> THE REQUEST
What number of lines hold the word "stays"? State that number and nothing besides.

┌──

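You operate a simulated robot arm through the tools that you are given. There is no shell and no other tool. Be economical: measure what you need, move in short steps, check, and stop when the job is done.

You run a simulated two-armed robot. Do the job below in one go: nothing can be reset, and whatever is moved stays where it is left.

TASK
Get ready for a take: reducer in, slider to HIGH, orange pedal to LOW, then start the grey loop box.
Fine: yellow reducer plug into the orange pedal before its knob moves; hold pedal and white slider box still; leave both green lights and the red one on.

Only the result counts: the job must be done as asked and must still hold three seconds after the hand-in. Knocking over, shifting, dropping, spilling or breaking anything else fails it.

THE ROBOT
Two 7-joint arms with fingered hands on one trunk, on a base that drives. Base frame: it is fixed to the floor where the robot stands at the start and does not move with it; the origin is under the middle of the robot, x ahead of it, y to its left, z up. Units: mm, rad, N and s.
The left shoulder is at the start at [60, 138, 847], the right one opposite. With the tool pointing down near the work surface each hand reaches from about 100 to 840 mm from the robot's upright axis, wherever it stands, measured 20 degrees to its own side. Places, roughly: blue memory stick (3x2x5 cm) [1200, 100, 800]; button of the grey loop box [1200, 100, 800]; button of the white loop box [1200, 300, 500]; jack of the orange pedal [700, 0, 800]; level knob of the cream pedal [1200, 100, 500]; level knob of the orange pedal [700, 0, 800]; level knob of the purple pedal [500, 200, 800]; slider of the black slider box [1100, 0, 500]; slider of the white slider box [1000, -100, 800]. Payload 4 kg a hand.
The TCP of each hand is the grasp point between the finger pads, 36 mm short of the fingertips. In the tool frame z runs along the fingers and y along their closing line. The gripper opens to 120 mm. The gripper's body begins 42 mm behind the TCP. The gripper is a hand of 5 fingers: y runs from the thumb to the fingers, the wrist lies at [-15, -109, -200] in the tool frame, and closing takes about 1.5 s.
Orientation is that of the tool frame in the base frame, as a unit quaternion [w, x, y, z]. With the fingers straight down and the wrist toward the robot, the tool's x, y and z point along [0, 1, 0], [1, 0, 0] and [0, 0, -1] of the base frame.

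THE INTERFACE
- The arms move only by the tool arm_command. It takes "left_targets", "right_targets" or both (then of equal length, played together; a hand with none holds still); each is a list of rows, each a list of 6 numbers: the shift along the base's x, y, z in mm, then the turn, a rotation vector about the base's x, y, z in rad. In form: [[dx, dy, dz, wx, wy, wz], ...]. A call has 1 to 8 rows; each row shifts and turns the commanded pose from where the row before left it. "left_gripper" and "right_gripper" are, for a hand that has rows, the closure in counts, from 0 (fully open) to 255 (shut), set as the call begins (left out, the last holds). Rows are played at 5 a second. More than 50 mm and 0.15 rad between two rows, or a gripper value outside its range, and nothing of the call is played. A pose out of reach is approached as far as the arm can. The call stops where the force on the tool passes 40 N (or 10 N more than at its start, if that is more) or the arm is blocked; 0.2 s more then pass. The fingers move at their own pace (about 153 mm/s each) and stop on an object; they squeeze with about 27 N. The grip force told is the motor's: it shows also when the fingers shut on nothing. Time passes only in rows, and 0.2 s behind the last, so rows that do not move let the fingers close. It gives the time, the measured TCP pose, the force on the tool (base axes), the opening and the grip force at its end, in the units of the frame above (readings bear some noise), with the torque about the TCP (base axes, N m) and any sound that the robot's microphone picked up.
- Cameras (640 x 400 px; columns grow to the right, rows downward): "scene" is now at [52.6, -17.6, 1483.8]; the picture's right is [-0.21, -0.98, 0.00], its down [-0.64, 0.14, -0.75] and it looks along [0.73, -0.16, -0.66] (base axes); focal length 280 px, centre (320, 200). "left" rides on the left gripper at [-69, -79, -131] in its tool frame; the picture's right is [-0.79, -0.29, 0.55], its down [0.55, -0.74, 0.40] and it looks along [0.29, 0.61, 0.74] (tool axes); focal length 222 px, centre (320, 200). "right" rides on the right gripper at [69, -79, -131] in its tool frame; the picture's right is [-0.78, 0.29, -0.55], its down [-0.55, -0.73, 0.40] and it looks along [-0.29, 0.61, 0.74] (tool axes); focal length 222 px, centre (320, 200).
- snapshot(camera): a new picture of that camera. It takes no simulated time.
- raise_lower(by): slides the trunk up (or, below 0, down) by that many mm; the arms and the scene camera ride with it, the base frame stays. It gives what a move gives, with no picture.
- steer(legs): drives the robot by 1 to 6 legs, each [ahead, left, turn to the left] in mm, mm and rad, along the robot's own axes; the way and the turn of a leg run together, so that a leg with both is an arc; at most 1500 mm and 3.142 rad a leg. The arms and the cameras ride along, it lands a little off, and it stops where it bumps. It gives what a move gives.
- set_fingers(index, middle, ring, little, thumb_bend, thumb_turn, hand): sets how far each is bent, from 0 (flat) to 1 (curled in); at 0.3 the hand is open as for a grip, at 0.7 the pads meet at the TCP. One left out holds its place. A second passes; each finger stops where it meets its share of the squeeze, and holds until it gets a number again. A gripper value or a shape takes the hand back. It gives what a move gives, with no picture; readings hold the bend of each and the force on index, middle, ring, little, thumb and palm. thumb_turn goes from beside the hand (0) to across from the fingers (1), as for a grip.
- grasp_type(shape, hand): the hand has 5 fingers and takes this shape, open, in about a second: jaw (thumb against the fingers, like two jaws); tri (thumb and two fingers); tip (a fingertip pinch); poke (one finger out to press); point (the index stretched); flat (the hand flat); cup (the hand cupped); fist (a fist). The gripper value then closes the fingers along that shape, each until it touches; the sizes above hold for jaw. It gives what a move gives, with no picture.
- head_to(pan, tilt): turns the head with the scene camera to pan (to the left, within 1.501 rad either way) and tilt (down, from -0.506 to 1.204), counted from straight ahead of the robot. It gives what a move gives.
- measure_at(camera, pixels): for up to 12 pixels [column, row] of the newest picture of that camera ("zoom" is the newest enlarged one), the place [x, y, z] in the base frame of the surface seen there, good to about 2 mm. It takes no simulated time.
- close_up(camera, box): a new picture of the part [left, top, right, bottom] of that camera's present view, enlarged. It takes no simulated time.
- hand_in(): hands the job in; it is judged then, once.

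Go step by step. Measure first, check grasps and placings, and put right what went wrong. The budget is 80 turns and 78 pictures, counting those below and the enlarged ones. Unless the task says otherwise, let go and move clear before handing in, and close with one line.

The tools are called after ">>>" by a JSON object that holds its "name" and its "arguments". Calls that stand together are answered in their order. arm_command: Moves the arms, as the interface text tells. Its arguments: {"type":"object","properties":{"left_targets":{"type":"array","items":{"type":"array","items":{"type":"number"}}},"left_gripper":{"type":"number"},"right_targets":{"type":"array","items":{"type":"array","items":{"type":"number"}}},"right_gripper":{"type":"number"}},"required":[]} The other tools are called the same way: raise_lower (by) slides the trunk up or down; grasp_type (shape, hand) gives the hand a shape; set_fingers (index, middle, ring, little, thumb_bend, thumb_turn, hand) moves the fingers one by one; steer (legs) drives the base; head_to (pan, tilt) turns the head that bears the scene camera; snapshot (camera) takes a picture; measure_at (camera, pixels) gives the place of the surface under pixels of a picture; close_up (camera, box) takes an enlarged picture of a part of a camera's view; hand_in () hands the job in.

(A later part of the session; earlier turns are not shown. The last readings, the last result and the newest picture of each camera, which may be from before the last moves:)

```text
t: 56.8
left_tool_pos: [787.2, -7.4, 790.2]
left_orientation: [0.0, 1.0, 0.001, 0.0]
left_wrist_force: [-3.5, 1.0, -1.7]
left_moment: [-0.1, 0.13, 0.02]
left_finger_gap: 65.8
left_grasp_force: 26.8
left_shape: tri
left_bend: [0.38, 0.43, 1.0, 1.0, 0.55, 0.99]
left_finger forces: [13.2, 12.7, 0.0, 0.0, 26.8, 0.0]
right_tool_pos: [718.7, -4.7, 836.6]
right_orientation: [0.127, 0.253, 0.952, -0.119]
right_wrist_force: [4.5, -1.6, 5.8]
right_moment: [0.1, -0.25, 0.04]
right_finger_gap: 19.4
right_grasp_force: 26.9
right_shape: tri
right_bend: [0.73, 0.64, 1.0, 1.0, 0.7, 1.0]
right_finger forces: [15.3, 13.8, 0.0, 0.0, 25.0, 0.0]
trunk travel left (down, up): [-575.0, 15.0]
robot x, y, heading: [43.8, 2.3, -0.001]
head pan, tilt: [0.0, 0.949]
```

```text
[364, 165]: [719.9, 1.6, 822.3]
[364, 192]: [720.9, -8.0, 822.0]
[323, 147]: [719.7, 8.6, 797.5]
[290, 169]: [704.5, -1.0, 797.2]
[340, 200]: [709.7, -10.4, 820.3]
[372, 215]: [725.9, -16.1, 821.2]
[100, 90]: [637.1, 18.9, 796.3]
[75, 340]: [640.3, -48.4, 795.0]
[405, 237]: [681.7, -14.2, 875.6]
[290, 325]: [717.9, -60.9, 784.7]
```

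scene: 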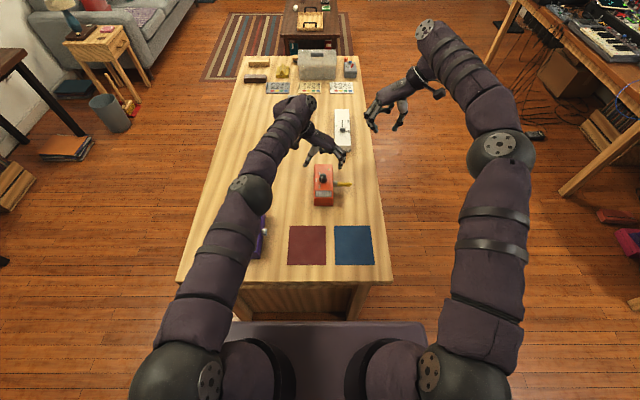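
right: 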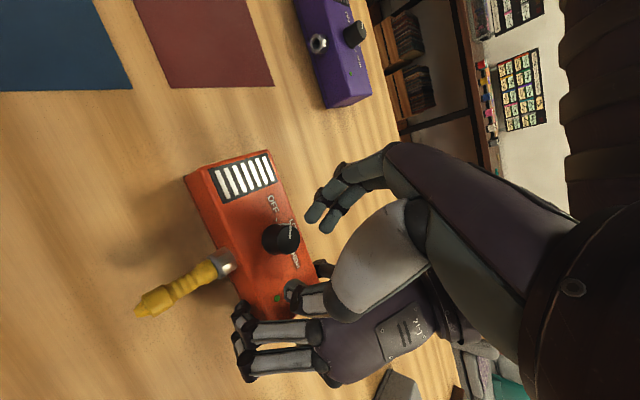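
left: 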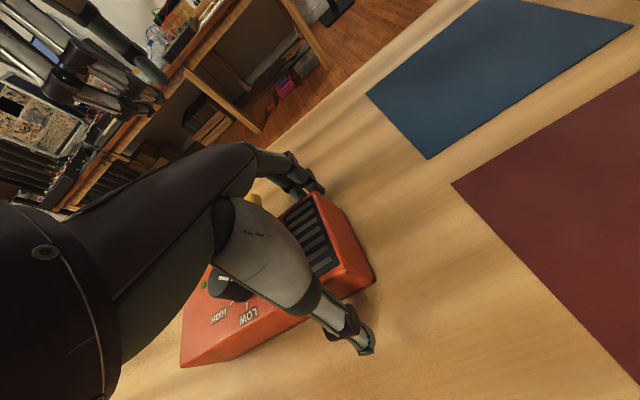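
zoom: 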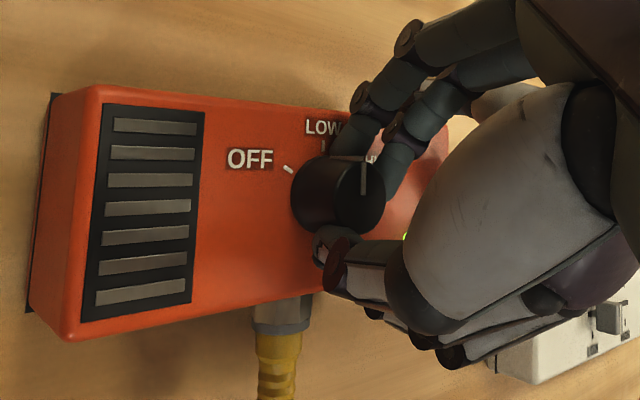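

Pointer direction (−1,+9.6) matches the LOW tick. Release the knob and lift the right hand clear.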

└──

> OUTPUT BELOW
2